The film was adapted from the crime novel, The Snatchers, by Lionel White. As related by Cornfield, Stanley Kubrick had considered making the film, but chose Clean Break, the basis for his film, The Killing, instead. The main concern, Hollywood's taboo regarding depictions of kidnappings, especially of a child, kept The Snatchers from being fimed in the Fifties. Cornfield also changed the kidnapping victim's age, making her a 17 year old young woman, There are similarities with both stories centered on a group of small timers, working with a more professional criminal in charge, in over their heads in an attempt to do the proverbial "last job" with the big payout. Leer, the hired professional who takes over the kidnapping, as played by Richard Boone, starts off as paternal towards the unnamed kidnapped girl before becoming more menacing, revealing his own agenda. Cornfield remains a relatively obscure filmmaker with most of his work not easily available. The majority of his films have been crime thrillers. Aside from Night of the Following Day, Cornfield's best known film may be the Stanley Kramer produced Pressure Point, about the confrontation between a black psychiatrist and a white Nazi, released in 1962. Like Night, the characters are never formally named in the credits.
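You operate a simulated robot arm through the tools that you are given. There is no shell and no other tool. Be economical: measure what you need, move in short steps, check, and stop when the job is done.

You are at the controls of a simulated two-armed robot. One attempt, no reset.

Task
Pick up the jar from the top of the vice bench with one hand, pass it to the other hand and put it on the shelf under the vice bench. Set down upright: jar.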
It is only through conversation that Brando's character is also known as Bud, Moreno is Vi, and Jess Hahn is Wally. The film indirectly is self-referential in that Wally was the chief organizer of the kidnapping, only to see himself lose control, just as Hubert Cornfield almost lost control of his film.

The blu-ray comes with two commentary tracks. Hubert Cornfield required a voice box for his track recorded in 2005 for the DVD release, just a year before he died. He tells of being charmed by Brando when they meet, only to have a volatile relationship during the actual filming. Cornfield discusses how he had to work around Brando in order to get what the director wanted as well as specifically pointing out the scene where he acquiesced to the demands of his star. Praise is given to the rest of the cast, especially Moreno. Night was Moreno's first film since the low budget Cry of Battle, a 1963 World War II film. Cornfield also reveals problems with cinematographer Willy Kurant that occurred on locations both in Paris and at the Normandy beach. Tim Lucas provides a new commentary track that covers the careers of the cast and crew, touching on the autobiographies by Brando and Moreno. Add to that are reviews of the film from the time of release as well as news items from the time of production. Lucas also points out the differences between the film and White's novel. Even though her role as the kidnapped victim is virtually a MacGuffin in the way that Night plays out, Lucas pays tribute to Pamela Franklin and her brief career.